** The request **
Write the next part of the document segment, the one that starts with "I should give".

** Document segment **
● ● ● ● ● ● ●

I should give some benefit of the doubt here. Perhaps the city planners ate the brown acid that day and this was a one off. Other bike lanes have been well worth it right?

Well, typically I spend the early morning drinking a coffee and reading the news. Today I thought I would pop down to 10 St NW by SAIT to count the bikes there. That street was a pilot project turned permanent that was dumped on us over a year ago despite great objection from citizens.

Now last year a ballpark estimate was given that perhaps 600 bikes per day use 10th St NW to commute downtown (while 15,000 cars do). Those 15,000 cars have been jammed into one lane rather than two now and the congestion is brutal. Still the upswing in bike ridership should compensate for that no?

The city and the bike lobby has always claimed the old “if you build it, they will come” sort of attitude. If 10th St NW had apparently 600 bikes per day using it before the bike lanes were created, that street should be a veritable Tour De France by now right?

Well between 7am and 8am I counted a grand total of  52 bikes using the lanes in either direction! That works out to even less than the use claimed before the lanes were built!

● ● ● ● ● ● ●

** Material provided **
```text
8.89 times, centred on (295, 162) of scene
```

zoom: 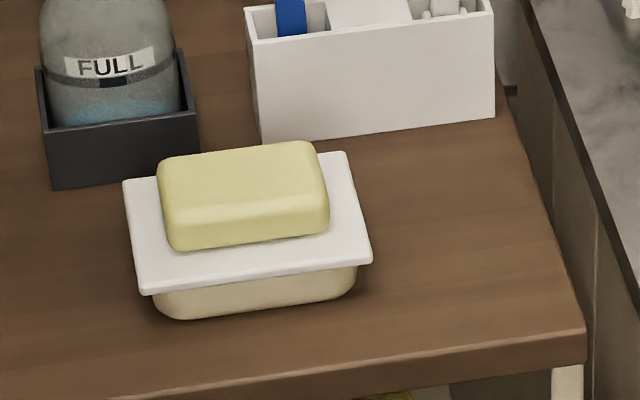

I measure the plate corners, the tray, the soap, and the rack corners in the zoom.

● ● ● ● ● ● ●

** Written reply **
Yes while cars lined up and passed by the thousands, a mere 52 bikes used the lanes that were built at the expense of a very busy artery into our city core.

One thing I did note though is there is a terrible bottleneck at the pedestrian crossing as many bike riders play the game of suddenly becoming pedestrians and hitting the light to cross as seen in the video below.

So it is safely determined that these thousands of bikes are not coming into downtown from the 10 St NW bike lanes despite them apparently being ideally placed for Northwest Calgary traffic. Where then are these bikes sneaking in?

I decided to head down to one of our better travelled bike paths to see if the bikes were indeed packed fender to fender there in agony trying to get to work but stalled due to our critical lack of bike infrastructure. To be fair here, I am strongly supportive of bike paths such as the one on the Bow as they do encourage and enable more bike and pedestrian traffic and they do it without impacting existing vehicular lanes!

My count in 1/2 an hour was 41 bikes.

While that is certainly a better number than 10 St NW was, it still does not account for these thousands of missing bikes that apparently head downtown daily. Some are claiming that 5% of downtown traffic is bike traffic. Anybody driving downtown on a regular basis knows that this is utter hogwash. There simply is no congestion or shortage of bike infrastructure and choking vehicular traffic is not causing increased bike ridership.

The lanes are failing all over. The 10th Avenue lane is proving to be a failure and again no flood of bikes or drop in traffic have resulted.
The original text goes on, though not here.